La táctica empleada es encontrar el sitio alejado de gran movimiento, no sacar ni a tomar sol a los "viejitos" y ante la incursión de inspectores, presentarlos como padre, tía, abuela, amiga y cuanto pariente puedan resucitar. También están los que al pasar el tiempo no colaboran brindando información por "no llevar registro" y los que cambian la vestimenta de marca por otra de menor calidad. El "interno" no recuerda con qué llegó y el familiar no hará problema.
¿Quién paga el hospedaje?
Tomada la decisión de llevar al adulto mayor al geriátrico y hecha la elección del lugar, surge el tercer problema: el pago del mismo. Las obras sociales no cubren la totalidad de los gastos que insume el hecho cruel pero verídico de que "extraños" se hagan cargo del querido pariente. Y los sueldos actuales, hay que remarcarlo, apenas alcanzan para la subsistencia de quienes tienen que tomar la decisión de recurrir a lugares como estos, viendo -con impotencia- el deterioro de ese ser que apenas tiempo atrás los llevó de la mano a la escuela o los abrigó mientras les daba un beso y un "hasta mañana".
Nuestros mayores (padres, madres, padrinos, tíos), vuelven con los años a ser niños. Somos tan responsables de ellos ante sus incapacidades como lo fueron ellos con nosotros. Tomar la decisión de alejarlos por no poder brindarles la atención adecuada, en busca de una mejor calidad de vida, no es algo que se logre de la noche a la mañana. Y si depende de la aprobación de alguien, aunque se haya despreocupado por años, con más razón.

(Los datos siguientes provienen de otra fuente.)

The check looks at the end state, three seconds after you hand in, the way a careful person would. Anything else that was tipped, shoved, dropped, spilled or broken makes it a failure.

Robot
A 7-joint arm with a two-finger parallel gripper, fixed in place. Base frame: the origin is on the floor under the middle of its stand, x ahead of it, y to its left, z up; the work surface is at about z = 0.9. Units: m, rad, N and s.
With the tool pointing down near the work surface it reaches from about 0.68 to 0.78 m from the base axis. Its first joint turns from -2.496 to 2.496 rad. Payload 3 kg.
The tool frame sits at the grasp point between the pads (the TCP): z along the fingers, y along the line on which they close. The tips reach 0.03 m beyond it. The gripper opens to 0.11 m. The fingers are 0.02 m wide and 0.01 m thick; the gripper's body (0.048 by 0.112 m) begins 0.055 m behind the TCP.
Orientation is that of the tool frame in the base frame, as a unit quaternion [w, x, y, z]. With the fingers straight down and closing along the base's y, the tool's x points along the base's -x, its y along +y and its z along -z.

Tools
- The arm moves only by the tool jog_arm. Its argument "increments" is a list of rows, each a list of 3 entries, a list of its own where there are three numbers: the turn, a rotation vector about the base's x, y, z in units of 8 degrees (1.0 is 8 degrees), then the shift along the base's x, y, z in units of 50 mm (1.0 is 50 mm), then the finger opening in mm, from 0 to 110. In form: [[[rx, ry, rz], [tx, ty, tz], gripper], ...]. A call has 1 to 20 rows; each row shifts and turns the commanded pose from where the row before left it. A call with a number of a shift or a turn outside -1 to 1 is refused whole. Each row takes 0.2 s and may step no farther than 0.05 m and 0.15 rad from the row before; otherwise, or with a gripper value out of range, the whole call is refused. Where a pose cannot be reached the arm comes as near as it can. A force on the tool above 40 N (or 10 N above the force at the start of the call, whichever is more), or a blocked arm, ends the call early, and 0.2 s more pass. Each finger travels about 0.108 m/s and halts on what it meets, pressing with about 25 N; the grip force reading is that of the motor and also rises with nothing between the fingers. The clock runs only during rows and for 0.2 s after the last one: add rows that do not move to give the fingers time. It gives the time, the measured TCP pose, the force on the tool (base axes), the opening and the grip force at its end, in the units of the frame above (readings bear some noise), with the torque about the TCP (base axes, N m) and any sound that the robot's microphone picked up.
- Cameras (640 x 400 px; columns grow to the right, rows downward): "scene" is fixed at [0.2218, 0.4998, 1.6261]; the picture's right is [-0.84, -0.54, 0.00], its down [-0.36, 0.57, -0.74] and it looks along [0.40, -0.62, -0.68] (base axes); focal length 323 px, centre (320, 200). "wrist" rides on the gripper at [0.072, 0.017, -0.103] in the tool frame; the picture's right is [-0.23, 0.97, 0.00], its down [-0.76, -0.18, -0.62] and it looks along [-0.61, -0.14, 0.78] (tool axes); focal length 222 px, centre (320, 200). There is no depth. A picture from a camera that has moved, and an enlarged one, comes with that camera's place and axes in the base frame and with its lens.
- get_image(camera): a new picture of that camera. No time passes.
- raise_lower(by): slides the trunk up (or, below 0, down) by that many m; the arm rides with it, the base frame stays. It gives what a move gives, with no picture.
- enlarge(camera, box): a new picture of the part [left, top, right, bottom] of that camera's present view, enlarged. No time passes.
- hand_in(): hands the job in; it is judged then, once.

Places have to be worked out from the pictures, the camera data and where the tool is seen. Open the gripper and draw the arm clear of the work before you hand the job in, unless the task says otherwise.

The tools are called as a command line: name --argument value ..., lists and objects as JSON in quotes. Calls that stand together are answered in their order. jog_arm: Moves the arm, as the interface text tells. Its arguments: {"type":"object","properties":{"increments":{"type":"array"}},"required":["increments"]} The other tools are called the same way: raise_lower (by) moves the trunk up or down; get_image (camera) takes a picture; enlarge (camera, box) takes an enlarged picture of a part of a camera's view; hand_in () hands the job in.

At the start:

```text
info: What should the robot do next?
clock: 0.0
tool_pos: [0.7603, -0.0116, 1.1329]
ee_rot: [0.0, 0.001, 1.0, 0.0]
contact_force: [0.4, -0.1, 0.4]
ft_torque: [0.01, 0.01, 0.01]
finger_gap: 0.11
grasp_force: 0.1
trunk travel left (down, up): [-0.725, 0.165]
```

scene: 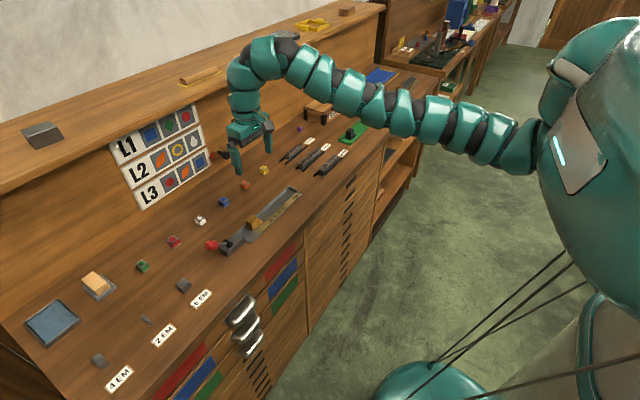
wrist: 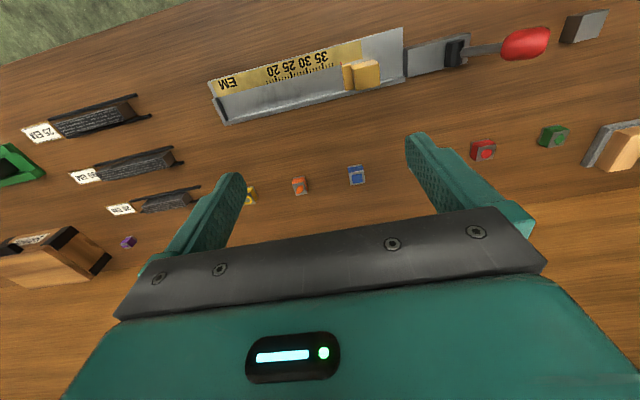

La culpa siempre estará presente. Y los cuestionamientos a nosotros mismos no tardan en llegar: "¿Estoy haciendo lo correcto?" "¿Hasta donde estamos dispuestos a acompañar, sin experiencia, los últimos años de vida de quien nos brindó amor, todo lo que estuvo a su alcance y más, mucho más?". En mis años de primaria tuve acceso a un hermoso texto: "Carta de recomendación al Señor propietario del Universo", del poemario "Vendimia", de José Antonio Dávila. Pueden encontrarlo en Internet. Quizás los haga reflexionar, para saber qué hacer y dónde buscar.